Reproduce the listing below without changes, except that pictures are left out.

──────

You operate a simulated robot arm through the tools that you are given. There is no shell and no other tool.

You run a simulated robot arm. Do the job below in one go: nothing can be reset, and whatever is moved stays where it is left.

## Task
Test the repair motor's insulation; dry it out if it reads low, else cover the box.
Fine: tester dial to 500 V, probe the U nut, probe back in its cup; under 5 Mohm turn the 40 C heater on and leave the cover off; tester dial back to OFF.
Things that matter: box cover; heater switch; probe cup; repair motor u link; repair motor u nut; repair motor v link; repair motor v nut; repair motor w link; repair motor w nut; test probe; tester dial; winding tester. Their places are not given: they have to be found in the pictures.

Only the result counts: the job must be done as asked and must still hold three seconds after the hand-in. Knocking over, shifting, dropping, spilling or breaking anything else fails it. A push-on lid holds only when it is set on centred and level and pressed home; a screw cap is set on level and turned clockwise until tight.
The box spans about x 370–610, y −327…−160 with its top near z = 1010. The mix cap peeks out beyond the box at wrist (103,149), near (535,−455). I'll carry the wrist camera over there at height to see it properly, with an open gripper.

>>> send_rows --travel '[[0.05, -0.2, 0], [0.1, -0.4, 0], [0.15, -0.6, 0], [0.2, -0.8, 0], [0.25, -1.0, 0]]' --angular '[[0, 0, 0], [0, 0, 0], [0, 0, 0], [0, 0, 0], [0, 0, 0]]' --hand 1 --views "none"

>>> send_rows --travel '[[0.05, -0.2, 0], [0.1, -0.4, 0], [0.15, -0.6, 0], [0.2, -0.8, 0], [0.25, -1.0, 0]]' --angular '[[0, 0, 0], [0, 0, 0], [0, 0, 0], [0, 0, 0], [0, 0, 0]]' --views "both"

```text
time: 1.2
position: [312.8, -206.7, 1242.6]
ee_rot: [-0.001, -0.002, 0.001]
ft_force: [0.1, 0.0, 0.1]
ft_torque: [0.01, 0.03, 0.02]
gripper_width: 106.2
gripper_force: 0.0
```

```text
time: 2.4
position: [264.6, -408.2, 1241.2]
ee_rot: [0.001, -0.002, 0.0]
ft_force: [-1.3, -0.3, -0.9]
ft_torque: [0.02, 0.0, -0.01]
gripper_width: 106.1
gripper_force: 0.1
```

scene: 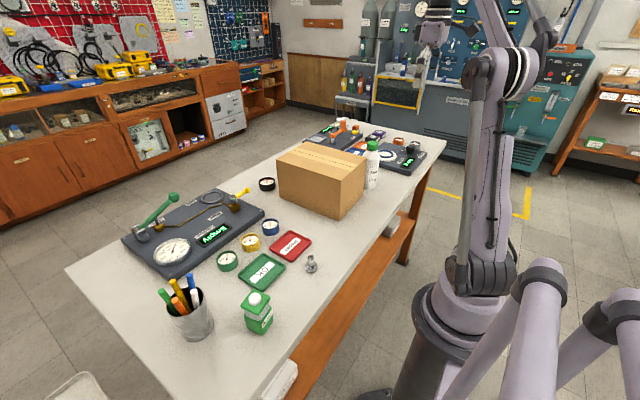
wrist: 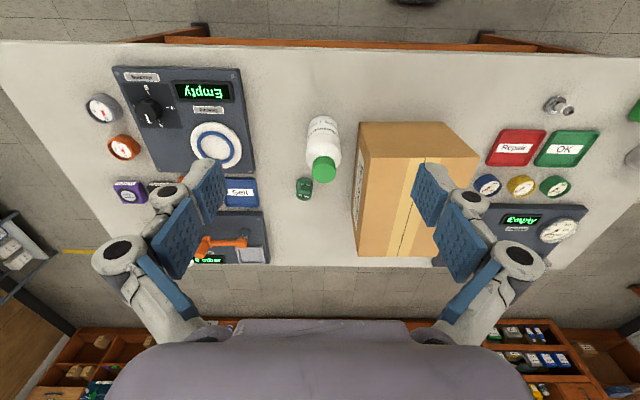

──────

■ **Correct result**:
You operate a simulated robot arm through the tools that you are given. There is no shell and no other tool.

You run a simulated robot arm. Do the job below in one go: nothing can be reset, and whatever is moved stays where it is left.

## Task
Test the repair motor's insulation; dry it out if it reads low, else cover the box.
Fine: tester dial to 500 V, probe the U nut, probe back in its cup; under 5 Mohm turn the 40 C heater on and leave the cover off; tester dial back to OFF.
Things that matter: box cover; heater switch; probe cup; repair motor u link; repair motor u nut; repair motor v link; repair motor v nut; repair motor w link; repair motor w nut; test probe; tester dial; winding tester. Their places are not given: they have to be found in the pictures.

Only the result counts: the job must be done as asked and must still hold three seconds after the hand-in. Knocking over, shifting, dropping, spilling or breaking anything else fails it. A push-on lid holds only when it is set on centred and level and pressed home; a screw cap is set on level and turned clockwise until tight.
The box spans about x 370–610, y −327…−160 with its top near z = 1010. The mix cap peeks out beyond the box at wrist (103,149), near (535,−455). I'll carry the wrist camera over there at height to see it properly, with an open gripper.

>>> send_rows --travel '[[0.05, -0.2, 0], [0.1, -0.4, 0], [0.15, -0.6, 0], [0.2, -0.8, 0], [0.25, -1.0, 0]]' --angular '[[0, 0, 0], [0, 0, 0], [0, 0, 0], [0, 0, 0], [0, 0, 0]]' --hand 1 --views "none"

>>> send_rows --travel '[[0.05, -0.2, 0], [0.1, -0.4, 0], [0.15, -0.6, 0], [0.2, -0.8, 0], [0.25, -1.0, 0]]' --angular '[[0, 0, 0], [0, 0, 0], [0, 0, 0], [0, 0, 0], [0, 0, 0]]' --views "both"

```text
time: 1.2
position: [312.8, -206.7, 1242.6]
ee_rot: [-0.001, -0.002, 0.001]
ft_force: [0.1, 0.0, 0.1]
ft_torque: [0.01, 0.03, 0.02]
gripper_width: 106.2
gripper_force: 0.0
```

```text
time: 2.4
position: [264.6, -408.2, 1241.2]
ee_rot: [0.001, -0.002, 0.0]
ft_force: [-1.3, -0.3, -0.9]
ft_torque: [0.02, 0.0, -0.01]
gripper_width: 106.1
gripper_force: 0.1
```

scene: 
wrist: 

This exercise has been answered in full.